Another important way in which the erotic connection functions is the open and fearless underlining of my capacity for joy, in the way my body stretches to music and opens into response, harkening to its deepest rhythms so every level upon which I sense also opens to the erotically satisfying experience whether it is dancing, building a bookcase, writing a poem, or examining an idea..."

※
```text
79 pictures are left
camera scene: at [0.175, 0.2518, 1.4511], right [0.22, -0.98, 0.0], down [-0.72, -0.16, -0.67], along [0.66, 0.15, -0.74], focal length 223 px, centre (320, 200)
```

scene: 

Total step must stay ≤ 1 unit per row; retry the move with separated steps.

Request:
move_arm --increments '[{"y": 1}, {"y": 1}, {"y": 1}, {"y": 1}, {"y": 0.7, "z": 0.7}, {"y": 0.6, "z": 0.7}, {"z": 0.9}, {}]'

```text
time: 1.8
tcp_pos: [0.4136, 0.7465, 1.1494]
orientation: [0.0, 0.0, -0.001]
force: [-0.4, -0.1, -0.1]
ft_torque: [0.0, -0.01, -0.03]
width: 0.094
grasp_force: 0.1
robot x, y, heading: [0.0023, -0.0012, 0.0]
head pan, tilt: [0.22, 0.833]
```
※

i regularly play music with the same guy who told me about his impressions of me in the department. and in the same conversation, we spoke of the band we play in and the openness of all the musicians in it. we spoke of the musical intimacy of this group, something you hope to reach when improvising with others. i want to honor this-- the love, emotion, and desire i put into the music i truly care about, into practicing, composing, and performing it; and that i hopefully share with the musicians i play with, and the audience i play for. and i want to possess the power of sensation on my own terms; more deeply and personally than anyone else's first impression of me.